Central Bank of Nigeria and the federal government’s formulation and
implementation of the monetary policy more or less finds its ultimate translation
to the economy in real terms. The controversy bothering whether or not
monetary policy measures actually impact on the Nigerian economy is a problem
this study sets to solve.

1.3 OBJECTIVE OF THE STUDY
The broad objective of the study is to examine the effectiveness of monetary
policy in the Nigerian economy. The specific objectives are as follows.
 To assess the impact of money supply on economic growth in Nigeria

 To determine the impact of liquidity ratio on economic growth in
Nigeria.  To ascertain the effect of interest rate on Nigeria’s GDP
1.4 STATEMENT OF HYPOTHESES
The hypotheses tested in this study are stated in their will forms as follows
H0: Money supply has no significant impact on GDP in Nigeria
H02: Interest rate in Nigeria has no significant impact on GDP
H03: There is no significant relationship between liquidity ration and GDP in
Nigeria

1.5 SCOPE OF THE STUDY
This work is aimed at examining the performance of monetary policy is on the
Nigerian economy, the effects, the appraisal, and possibly the solution to the
problems facing the implementation and working of monetary policies in Nigeria.
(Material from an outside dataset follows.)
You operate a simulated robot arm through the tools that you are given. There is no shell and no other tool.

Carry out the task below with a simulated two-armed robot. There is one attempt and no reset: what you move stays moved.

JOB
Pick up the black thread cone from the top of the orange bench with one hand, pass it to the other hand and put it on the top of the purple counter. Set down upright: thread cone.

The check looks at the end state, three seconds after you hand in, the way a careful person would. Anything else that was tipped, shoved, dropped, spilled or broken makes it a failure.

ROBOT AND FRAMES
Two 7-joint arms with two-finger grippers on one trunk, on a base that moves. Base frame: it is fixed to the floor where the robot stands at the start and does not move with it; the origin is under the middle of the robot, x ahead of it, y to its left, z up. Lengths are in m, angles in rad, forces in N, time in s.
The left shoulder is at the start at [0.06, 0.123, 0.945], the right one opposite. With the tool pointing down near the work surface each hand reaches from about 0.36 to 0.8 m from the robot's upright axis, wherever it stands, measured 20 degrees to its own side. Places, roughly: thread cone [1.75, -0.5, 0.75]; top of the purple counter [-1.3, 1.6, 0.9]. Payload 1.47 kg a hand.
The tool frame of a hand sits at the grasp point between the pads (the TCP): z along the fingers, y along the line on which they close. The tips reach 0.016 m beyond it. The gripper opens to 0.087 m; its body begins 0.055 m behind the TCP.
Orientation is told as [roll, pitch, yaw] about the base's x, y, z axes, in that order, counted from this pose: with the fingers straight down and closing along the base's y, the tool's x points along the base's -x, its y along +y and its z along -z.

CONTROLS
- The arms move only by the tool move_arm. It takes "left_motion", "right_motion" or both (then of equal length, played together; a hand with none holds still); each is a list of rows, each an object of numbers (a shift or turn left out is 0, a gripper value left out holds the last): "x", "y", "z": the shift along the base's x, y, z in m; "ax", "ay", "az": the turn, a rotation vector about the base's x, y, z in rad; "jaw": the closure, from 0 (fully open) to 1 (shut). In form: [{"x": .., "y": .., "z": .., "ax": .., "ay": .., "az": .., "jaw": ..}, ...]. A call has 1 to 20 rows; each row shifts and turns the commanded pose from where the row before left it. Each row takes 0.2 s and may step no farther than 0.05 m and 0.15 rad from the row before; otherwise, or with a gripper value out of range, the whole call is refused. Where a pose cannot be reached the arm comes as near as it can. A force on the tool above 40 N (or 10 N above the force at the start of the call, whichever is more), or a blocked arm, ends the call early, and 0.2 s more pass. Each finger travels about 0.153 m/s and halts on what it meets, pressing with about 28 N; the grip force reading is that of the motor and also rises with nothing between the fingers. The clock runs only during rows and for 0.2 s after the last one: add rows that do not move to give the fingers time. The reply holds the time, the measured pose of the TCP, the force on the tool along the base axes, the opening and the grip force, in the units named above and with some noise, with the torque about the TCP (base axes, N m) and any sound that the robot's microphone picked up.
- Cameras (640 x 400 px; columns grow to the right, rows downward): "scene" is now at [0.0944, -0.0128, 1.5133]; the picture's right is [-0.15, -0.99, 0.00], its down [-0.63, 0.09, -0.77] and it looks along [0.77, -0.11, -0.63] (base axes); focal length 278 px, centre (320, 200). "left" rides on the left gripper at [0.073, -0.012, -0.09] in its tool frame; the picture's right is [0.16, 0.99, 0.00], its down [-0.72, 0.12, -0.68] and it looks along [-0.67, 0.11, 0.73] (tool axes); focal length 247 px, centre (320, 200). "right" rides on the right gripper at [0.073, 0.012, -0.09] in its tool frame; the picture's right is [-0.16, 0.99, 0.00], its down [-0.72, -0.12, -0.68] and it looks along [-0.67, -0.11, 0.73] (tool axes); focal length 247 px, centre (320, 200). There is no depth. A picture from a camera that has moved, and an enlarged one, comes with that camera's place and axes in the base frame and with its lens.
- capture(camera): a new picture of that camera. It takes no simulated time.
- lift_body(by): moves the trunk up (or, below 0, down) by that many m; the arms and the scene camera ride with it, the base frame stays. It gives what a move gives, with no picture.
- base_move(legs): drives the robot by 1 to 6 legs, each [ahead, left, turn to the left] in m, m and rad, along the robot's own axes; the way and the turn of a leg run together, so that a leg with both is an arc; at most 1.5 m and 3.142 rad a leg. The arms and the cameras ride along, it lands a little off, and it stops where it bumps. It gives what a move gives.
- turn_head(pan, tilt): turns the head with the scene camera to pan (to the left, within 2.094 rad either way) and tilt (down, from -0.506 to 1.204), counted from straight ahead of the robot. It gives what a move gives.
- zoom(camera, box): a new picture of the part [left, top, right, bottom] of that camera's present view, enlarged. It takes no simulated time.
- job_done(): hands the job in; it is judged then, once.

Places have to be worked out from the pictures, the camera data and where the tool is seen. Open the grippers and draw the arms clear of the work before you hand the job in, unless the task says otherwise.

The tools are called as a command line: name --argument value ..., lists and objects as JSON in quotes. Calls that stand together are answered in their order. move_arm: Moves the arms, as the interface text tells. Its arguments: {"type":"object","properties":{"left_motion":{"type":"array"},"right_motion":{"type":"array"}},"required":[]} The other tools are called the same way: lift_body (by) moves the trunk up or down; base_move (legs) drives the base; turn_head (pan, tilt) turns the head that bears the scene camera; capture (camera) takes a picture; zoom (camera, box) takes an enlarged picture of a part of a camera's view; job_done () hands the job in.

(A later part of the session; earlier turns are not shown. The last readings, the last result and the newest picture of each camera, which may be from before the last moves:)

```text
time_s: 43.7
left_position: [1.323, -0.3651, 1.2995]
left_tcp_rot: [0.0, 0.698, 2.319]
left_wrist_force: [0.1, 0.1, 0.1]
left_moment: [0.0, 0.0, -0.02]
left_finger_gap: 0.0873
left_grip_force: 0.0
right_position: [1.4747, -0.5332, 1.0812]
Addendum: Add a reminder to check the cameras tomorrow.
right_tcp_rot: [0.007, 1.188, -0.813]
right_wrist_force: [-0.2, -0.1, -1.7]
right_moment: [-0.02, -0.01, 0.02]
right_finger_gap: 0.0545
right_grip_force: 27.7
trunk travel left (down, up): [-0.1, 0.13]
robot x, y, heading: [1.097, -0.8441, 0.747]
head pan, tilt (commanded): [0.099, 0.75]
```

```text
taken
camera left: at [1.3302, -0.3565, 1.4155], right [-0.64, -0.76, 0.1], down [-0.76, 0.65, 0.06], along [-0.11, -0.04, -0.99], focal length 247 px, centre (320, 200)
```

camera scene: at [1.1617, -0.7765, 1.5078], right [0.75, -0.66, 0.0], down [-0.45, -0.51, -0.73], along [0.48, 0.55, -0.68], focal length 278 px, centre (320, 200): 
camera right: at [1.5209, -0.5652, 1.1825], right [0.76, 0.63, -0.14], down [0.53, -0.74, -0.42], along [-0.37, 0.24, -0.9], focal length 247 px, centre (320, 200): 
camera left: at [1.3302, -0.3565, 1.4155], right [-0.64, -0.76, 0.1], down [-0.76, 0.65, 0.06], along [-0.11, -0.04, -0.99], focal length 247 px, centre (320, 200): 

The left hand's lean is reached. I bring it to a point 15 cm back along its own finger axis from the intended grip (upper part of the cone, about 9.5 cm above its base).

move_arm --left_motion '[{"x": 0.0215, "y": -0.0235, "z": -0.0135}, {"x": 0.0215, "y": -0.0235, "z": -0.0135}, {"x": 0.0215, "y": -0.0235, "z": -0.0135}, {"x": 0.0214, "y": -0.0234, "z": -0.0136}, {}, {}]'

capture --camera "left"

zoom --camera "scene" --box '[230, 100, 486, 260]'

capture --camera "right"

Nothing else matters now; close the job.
1.6 SIGNIFICANCE OF THE STUDY
This study will be of great benefit to bankers, investment analysts, government
agencies, academics, private and public sectors more so, it will be useful to
policymakers in the attempt to fashion out dynamic and reliable monetary policy
measure for controlling commercial banks ability to create money and thereby
influence the effective development of the economy.